The idea that houseplants clean the air is so popular, many plant retail sites actually let you shop according to which plants purify air best. However, there’s just one problem—it probably won’t work.
It’s not that these plant companies are deliberately lying to you. For years, research suggested that houseplants were a good way to clean indoor air. However, the latest research contradicts those earlier findings. Here’s what you need to know.
Why Houseplants Can’t Be Air Purifiers
The nature of research is that it creates an ever-changing, routinely-updated body of knowledge. Things that were believed to be true for years can be upended by new studies that contradict old ones. And, that’s exactly what happened with air-cleaning houseplants.
The truth is that plants can clean the air—but it takes far more plants to clear airborne toxins than most people can realistically keep in their homes. Unless you’re aiming to maintain an indoor jungle, you won’t see the air in your house improve after adding plants.
According to The Atlantic, most claims that houseplants purify air reference a study published in 1989 by a NASA scientist. That study found that plants could remove a specific type of pollutant from indoor air. The same scientist even went on to publish a book about the best plants for indoor air purification—an idea later echoed by countless online listicles.
However, the study only looked at airtight environments, such as those used by NASA, so extrapolating its findings to homes and offices isn’t really accurate. Our everyday living spaces are bigger, contain more stuff, and aren’t airtight, so plants can’t actually clean them effectively.
Interestingly, some researchers have tried genetically modifying houseplants to make them better at clearing the air, with promising results. However, even the modified plants were an imperfect solution, and there’s no telling whether plants like that will be available for purchase anytime soon.
So, it is true that plants have the power to filter air, and some plants even do a better job of it than others. But ordinary houseplants simply can’t clean air efficiently enough to make a meaningful difference in a home. It’s not that they don’t clean the air at all, it’s that you would need an extraordinary amount of them to offset just the presence of a single person in the home.
Are Houseplants Still Worth It?
Nowadays, most scientists think that houseplants do little to nothing to clean indoor air. However, that doesn’t mean you shouldn’t have them. Houseplants offer lots of other benefits besides their supposed air-purifying abilities.
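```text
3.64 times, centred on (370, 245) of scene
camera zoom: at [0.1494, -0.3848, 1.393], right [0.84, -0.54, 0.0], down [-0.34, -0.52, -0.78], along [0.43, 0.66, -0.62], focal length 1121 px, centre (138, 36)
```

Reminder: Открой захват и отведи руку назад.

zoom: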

A fair amount of research suggests that having plants around can help reduce stress. Unlike air purification, a plant’s stress reduction abilities don’t depend on whether the environment is airtight, so it’s fairly safe to say that this effect will work in your home.
Looking at plants could also make people better at their jobs, or more productive overall. One study discovered that simply looking at photos of nature made people better at facing the challenge of delayed gratification. Of course, it’s possible that future studies will contradict that particular one, but with so much research to support the overall psychological benefits of indoor plants, at least some of the findings are sure to hold true.
Besides, many people report that caring for plants makes them happy. Happiness is subjective and very difficult to study, but you don’t need peer-reviewed research to tell you whether or not you like caring for plants. If owning plants brings joy to your life, that’s reason enough to do it.
Plants make your home pretty, and may make you happier or less stressed out. They’re a low-cost way to liven up indoor spaces, and because you need to actively keep them alive, they come with a rewarding feeling of accomplishment. So, if you like plants, by all means, fill your home with them. Just don’t do it because you think they’ll make your air cleaner—that’s one benefit houseplants can’t offer.